## BEGIN SUPPLIED PASSAGE

Planning for Retirement—What Orthopaedic Surgeons Need to Know
Maureen Leahy
Retirement planning is more important now than it has ever been,” said Cynthia K. Hinds, CLU, ChFC, MSFS, president of Hinds Financial Group in Lakewood, Colo., during Tuesday’s Instructional Course Lecture, “Planning for Life After Orthopaedics.”
|
|
Cynthia K. Hinds, CLU, ChFC, MSFS |
Following her presentation, Ms. Hinds answered questions from the audience |
Not only are today’s retirees living longer, but the amount of income they will need to retire is expected to increase by 50 percent in 8 to 12 years, according to Ms. Hinds. Yet investment returns are lower, and taxes, healthcare, and insurance costs are on the rise.
During her presentation, “The Retirement Planning Process—Generating Income and Preserving Assets during Retirement,” Ms. Hinds shared information that orthopaedic surgeons need to know, offered advice on how to manage obstacles, and provided tips for successfully navigating the retirement planning process.
Work the system
It’s important to evaluate when and how to take Social Security benefits, and to do this early in the retirement planning process, because many complex issues can affect Social Security payments, noted Ms. Hinds. For example, 81 different possible scenarios exist for how married persons can collect Social Security benefits.
Fortunately, optimizing techniques—such as working longer, applying for benefits at the optimal age, and coordinating spousal benefits—can help orthopaedic surgeons maximize their benefits. Ms. Hinds recommends working with a financial advisor who is familiar with the Social Security system. Several computer software programs are also available to help surgeons calculate their options.
Determining retirement income needs
“I can’t tell you how much money you will need in retirement,” Ms. Hinds said. “Typically, individuals need 70 percent of pre-retirement income, but it’s important to take into consideration how your lifestyle is going to change after you quit working. Therefore, the most important step in retirement planning is evaluating your budget needs.”
When preparing a budget, it’s very important to align fixed expenses with fixed income and variable expenses with variable income, according to Ms. Hinds. “The easiest way to think about it is that fixed expenses are things that you absolutely need and variable expenses are things that you want. Often there is quite a difference between the two, so it’s important to structure your income accordingly.”

## END SUPPLIED PASSAGE
## BEGIN SUPPLIED DATA

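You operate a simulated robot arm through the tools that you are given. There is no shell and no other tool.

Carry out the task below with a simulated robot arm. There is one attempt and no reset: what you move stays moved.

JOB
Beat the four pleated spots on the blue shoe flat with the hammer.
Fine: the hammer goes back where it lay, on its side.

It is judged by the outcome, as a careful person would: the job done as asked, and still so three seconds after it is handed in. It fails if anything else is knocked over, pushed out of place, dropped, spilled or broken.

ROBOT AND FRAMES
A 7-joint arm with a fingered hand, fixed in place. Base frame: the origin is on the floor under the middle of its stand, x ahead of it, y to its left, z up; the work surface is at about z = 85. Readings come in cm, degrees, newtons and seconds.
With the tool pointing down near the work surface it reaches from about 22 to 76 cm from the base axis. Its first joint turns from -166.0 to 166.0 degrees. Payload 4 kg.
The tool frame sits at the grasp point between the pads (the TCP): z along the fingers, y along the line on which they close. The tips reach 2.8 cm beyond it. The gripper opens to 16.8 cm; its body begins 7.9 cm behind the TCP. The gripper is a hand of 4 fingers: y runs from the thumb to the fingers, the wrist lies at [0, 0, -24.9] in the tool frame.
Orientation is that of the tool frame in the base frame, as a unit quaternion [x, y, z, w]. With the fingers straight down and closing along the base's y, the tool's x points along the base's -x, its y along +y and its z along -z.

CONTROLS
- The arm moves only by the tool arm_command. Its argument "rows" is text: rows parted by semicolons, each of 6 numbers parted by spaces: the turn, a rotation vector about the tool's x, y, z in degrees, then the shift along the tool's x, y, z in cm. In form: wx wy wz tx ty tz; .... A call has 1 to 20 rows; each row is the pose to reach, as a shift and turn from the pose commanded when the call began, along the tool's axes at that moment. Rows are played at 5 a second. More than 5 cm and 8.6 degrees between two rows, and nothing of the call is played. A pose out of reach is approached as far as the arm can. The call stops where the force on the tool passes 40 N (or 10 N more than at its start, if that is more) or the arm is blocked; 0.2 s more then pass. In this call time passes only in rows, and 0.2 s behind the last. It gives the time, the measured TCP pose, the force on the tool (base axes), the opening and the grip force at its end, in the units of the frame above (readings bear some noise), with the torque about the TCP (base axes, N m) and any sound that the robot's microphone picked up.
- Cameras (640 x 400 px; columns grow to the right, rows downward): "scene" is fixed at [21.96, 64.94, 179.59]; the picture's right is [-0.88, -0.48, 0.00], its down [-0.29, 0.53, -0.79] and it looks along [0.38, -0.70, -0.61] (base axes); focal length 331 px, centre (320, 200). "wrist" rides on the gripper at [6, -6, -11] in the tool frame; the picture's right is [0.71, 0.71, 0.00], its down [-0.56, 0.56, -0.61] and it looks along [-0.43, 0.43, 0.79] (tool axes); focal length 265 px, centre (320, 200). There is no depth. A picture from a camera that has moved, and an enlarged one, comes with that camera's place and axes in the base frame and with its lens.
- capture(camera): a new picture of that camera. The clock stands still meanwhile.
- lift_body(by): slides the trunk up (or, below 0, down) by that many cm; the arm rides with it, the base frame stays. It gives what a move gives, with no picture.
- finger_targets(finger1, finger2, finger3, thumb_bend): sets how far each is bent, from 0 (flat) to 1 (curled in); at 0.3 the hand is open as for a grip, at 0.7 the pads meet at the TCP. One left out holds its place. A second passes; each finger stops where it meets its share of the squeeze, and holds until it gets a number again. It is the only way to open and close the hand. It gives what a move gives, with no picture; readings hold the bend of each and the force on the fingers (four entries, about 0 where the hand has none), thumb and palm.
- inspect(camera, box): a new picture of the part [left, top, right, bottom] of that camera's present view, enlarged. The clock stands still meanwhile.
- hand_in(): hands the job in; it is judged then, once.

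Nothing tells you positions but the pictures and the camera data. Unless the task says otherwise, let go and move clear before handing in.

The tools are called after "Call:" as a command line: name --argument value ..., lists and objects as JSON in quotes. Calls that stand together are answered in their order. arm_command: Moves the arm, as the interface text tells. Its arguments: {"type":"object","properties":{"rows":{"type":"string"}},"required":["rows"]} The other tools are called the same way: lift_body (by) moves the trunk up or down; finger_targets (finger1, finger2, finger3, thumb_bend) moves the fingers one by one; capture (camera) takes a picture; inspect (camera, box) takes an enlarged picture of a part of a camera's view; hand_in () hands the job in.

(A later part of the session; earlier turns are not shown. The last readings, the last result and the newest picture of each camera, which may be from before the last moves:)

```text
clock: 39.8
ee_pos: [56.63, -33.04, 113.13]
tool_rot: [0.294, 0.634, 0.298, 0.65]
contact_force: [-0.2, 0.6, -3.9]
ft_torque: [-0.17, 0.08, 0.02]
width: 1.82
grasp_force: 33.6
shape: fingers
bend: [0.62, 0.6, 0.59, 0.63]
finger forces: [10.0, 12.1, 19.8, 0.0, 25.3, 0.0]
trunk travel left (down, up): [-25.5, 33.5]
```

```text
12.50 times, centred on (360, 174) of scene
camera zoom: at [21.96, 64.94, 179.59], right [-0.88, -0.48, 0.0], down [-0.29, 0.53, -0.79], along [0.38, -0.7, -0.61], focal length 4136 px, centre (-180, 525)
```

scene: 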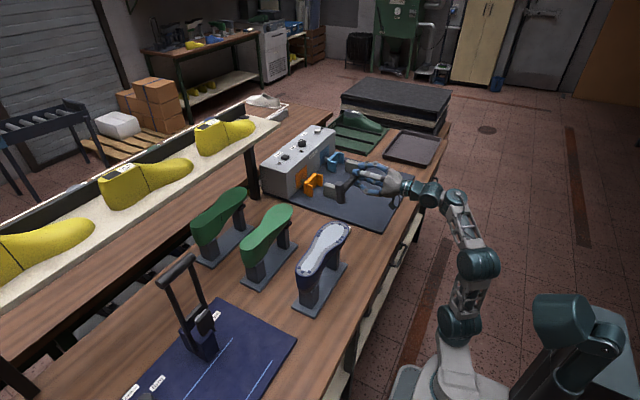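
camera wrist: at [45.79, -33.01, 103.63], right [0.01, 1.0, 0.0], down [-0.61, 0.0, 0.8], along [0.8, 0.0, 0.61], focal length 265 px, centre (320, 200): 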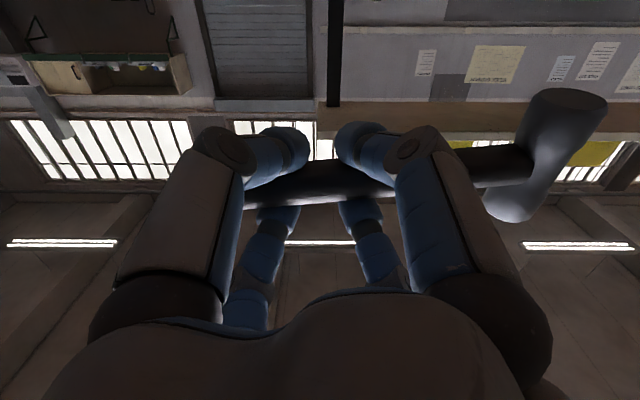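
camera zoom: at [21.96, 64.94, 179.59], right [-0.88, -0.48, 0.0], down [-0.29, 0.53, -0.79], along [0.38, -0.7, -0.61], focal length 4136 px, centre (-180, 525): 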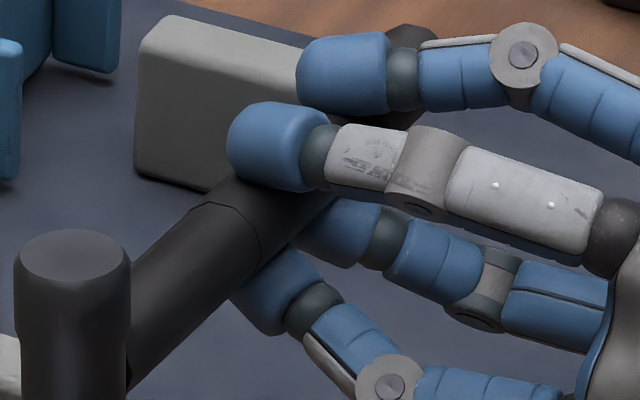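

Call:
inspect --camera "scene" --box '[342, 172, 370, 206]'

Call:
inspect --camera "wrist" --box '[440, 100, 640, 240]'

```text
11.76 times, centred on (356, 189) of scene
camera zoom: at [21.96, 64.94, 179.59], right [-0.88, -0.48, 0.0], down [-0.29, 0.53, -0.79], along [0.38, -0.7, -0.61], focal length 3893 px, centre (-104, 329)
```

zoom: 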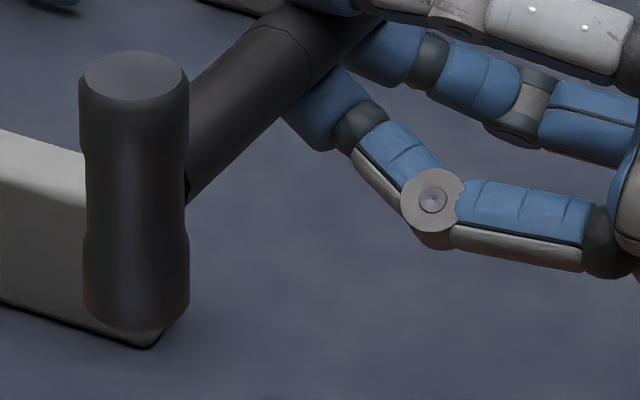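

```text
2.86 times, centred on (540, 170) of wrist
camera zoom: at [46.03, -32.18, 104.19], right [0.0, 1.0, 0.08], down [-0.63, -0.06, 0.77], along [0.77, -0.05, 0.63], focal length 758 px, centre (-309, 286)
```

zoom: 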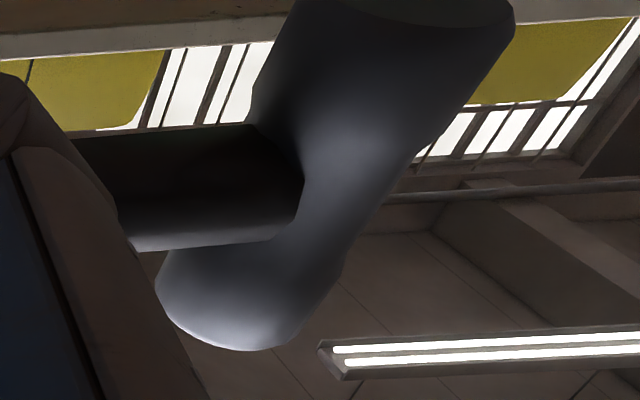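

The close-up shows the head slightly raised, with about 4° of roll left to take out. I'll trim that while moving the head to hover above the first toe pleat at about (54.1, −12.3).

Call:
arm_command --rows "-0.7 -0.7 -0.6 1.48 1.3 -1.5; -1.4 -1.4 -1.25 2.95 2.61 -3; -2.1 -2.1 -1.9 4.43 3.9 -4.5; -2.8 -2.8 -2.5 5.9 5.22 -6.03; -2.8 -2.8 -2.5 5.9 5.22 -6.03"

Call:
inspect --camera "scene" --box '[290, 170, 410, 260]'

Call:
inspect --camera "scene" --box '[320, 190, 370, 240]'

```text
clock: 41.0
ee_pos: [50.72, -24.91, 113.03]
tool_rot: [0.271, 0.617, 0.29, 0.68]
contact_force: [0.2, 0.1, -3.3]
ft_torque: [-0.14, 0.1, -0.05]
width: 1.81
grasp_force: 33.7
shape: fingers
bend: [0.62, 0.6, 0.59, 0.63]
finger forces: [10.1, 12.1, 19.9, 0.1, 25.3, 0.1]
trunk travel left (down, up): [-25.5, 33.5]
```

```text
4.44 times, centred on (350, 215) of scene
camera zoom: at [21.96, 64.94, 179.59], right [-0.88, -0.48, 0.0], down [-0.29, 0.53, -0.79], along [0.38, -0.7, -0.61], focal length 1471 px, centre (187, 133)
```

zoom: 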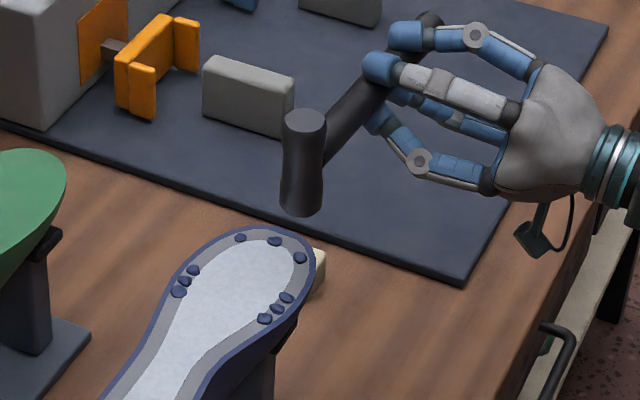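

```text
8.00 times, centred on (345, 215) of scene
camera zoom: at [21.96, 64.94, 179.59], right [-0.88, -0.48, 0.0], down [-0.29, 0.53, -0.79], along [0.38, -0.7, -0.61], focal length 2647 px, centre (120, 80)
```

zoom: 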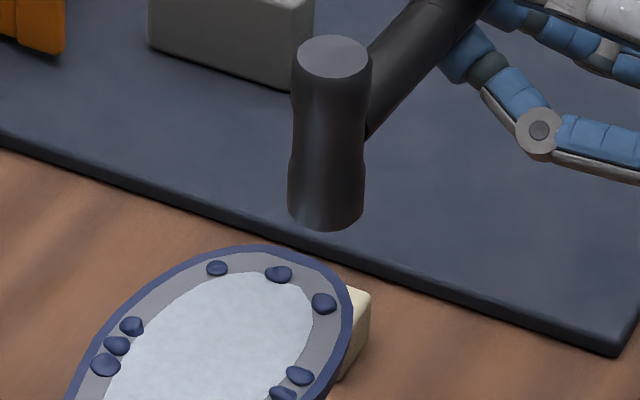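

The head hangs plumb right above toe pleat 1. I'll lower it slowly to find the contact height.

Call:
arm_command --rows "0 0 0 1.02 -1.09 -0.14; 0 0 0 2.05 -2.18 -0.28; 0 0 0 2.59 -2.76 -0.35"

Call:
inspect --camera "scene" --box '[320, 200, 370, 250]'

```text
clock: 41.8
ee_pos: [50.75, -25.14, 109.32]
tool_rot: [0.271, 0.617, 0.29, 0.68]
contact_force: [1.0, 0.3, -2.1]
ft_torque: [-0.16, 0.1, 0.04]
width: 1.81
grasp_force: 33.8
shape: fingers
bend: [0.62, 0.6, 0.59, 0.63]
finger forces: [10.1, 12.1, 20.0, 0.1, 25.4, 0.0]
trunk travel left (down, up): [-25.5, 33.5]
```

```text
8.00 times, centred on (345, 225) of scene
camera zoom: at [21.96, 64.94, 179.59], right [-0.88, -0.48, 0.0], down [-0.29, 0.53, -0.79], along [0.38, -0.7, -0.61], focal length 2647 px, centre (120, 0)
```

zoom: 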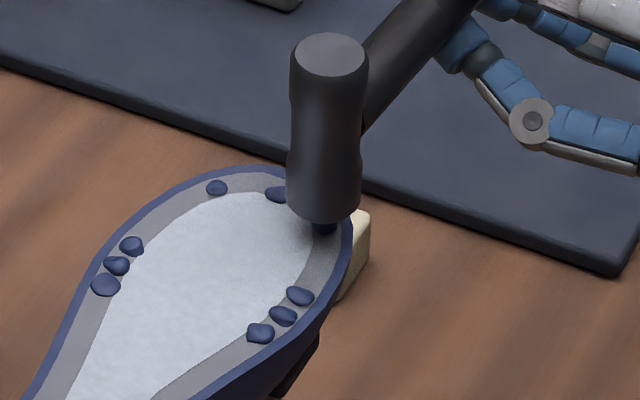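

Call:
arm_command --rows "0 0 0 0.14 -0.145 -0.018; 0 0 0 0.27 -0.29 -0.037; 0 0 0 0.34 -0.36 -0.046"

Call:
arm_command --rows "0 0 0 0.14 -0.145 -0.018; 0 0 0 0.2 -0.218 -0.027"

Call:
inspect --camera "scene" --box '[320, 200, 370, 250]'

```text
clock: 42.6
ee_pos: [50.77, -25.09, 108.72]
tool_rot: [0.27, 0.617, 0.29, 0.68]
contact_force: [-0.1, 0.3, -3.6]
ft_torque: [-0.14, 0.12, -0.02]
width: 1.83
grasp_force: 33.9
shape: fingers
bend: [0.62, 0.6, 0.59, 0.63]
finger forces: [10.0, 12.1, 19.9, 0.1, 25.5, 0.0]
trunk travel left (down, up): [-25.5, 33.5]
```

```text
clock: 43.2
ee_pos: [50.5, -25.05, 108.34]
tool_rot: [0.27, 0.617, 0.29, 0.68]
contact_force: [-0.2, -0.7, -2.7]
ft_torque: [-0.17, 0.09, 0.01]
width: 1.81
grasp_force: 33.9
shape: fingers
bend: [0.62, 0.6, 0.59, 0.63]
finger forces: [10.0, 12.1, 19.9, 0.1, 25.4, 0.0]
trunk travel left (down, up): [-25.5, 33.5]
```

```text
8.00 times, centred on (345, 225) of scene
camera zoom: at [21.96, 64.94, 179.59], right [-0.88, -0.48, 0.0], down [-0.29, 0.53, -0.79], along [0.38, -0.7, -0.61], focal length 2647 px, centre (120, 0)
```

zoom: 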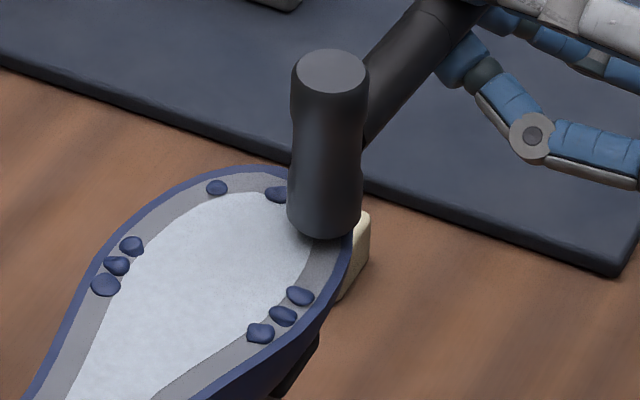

## END SUPPLIED DATA
## BEGIN SUPPLIED DATA

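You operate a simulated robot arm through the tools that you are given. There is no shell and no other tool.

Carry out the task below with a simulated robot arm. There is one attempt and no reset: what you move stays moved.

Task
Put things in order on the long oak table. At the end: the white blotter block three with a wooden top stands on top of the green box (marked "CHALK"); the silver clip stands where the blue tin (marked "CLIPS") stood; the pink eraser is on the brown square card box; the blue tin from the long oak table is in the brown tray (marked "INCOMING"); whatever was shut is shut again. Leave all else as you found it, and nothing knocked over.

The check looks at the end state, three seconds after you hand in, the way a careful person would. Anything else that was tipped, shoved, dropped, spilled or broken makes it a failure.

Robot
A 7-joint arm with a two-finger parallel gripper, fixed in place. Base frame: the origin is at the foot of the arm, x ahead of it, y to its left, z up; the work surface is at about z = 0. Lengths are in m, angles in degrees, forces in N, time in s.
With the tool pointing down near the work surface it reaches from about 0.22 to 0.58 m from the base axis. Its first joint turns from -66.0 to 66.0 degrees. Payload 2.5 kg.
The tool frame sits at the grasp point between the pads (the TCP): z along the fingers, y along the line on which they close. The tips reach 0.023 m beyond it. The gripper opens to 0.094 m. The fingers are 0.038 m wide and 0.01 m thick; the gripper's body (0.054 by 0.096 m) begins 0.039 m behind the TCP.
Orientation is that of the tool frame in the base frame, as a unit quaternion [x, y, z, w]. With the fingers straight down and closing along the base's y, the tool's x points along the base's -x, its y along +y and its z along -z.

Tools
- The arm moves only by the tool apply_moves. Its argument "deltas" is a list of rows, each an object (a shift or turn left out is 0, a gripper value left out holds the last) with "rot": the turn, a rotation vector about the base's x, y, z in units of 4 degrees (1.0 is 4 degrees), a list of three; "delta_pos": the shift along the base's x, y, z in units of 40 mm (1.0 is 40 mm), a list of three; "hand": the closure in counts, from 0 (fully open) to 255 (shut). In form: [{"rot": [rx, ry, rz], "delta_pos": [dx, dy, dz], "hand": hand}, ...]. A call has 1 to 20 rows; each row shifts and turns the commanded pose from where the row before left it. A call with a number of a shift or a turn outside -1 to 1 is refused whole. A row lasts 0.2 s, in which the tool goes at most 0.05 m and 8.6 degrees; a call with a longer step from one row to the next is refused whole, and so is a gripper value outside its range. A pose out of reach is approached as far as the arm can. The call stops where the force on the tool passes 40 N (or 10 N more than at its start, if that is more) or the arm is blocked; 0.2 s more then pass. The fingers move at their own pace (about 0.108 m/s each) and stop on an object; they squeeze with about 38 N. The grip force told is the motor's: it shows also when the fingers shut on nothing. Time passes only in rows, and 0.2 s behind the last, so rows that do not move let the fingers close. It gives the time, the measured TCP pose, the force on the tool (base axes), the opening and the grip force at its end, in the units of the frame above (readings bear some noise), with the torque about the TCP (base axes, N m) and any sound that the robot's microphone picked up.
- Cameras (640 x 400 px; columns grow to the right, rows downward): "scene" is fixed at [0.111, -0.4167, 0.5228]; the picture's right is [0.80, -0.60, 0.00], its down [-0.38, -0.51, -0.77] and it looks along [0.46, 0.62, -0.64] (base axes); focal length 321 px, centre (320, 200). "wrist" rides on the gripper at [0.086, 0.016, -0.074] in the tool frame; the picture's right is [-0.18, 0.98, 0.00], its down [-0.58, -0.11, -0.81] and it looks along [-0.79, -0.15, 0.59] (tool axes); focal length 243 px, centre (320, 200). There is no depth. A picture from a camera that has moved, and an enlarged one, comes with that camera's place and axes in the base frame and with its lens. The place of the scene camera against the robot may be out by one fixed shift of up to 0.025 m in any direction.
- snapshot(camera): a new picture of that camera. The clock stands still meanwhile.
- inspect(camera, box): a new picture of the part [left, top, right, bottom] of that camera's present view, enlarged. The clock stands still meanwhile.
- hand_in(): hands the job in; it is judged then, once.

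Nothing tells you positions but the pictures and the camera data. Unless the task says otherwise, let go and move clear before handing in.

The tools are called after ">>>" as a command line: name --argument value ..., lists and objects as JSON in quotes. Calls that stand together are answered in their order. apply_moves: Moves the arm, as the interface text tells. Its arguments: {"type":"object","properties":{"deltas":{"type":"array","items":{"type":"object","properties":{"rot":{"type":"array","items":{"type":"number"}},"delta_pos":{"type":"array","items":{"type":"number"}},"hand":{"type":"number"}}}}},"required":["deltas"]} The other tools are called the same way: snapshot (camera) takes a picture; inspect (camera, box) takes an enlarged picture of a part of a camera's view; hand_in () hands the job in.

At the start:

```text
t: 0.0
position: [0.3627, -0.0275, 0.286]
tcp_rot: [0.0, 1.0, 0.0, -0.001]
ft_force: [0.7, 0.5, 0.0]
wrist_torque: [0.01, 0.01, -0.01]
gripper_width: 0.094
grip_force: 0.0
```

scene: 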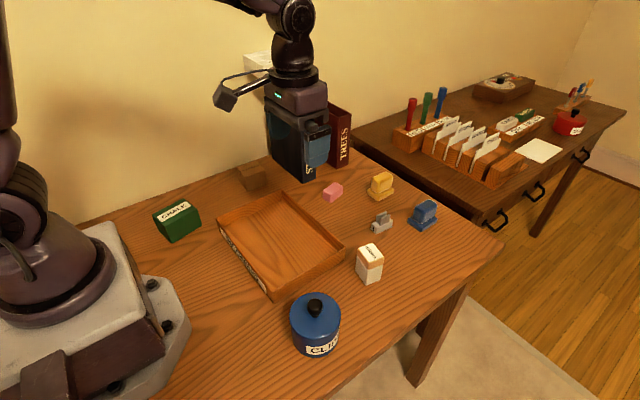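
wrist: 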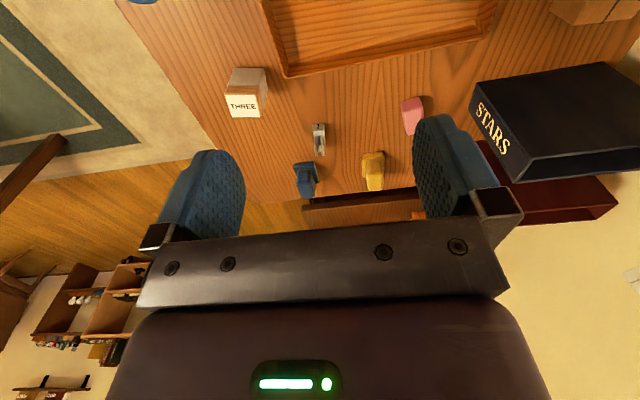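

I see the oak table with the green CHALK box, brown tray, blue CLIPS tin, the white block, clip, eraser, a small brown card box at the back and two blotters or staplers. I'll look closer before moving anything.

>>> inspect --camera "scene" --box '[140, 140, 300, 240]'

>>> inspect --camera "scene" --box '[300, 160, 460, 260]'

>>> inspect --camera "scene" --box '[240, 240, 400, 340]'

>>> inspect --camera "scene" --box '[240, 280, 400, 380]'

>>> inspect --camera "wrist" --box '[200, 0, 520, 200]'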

## END SUPPLIED DATA

EXERCISE REQUIREMENTS:
#1 Begin at the line that has "Beat the four", stop after the line that has "Payload 4 kg.", and repeat exactly those lines, nothing more. Use a numbered list and skip empty lines.
#2 Write what comes next in the supplied passage.

TASK-BY-TASK OUTPUTS:
#1
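1. Beat the four pleated spots on the blue shoe flat with the hammer.
2. Fine: the hammer goes back where it lay, on its side.
3. It is judged by the outcome, as a careful person would: the job done as asked, and still so three seconds after it is handed in. It fails if anything else is knocked over, pushed out of place, dropped, spilled or broken.
4. ROBOT AND FRAMES
5. A 7-joint arm with a fingered hand, fixed in place. Base frame: the origin is on the floor under the middle of its stand, x ahead of it, y to its left, z up; the work surface is at about z = 85. Readings come in cm, degrees, newtons and seconds.
6. With the tool pointing down near the work surface it reaches from about 22 to 76 cm from the base axis. Its first joint turns from -166.0 to 166.0 degrees. Payload 4 kg.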

#2
Income and investment strategies
Orthopaedic surgeons shouldn’t put all of their money in one place, advised Ms. Hinds. “In reality, you need to have different ‘buckets’ of money,” she said. “If you plan to have 1 to 3 years of income needs set aside in a very safe place (such as certificates of deposit or savings accounts), you can then afford to put the rest of your money in other places (such as investments), which are more volatile but will yield a bit more return.”
This time-segmented strategy allows retirees to ride out market fluctuations. “In the years when the market does well and you earn unexpected profits, you can take that money and put it in the safe bucket,” explained Ms. Hinds.
Another thing to keep in mind is that tax brackets are blended—not all income dollars are taxed at the same rate. “The goal is to blend tax rates in your investment strategy. Retirement accounts such as IRAs, 401(k) plans, and pension plans are taxed at ordinary income tax rates. If you have other assets that are taxed at lower rates, you’ll want to structure them in such a way that you lower your total tax bracket,” she said.
Ms. Hinds also recommended that orthopaedic surgeons build their retirement income portfolio 2 to 5 years before retirement and review it annually.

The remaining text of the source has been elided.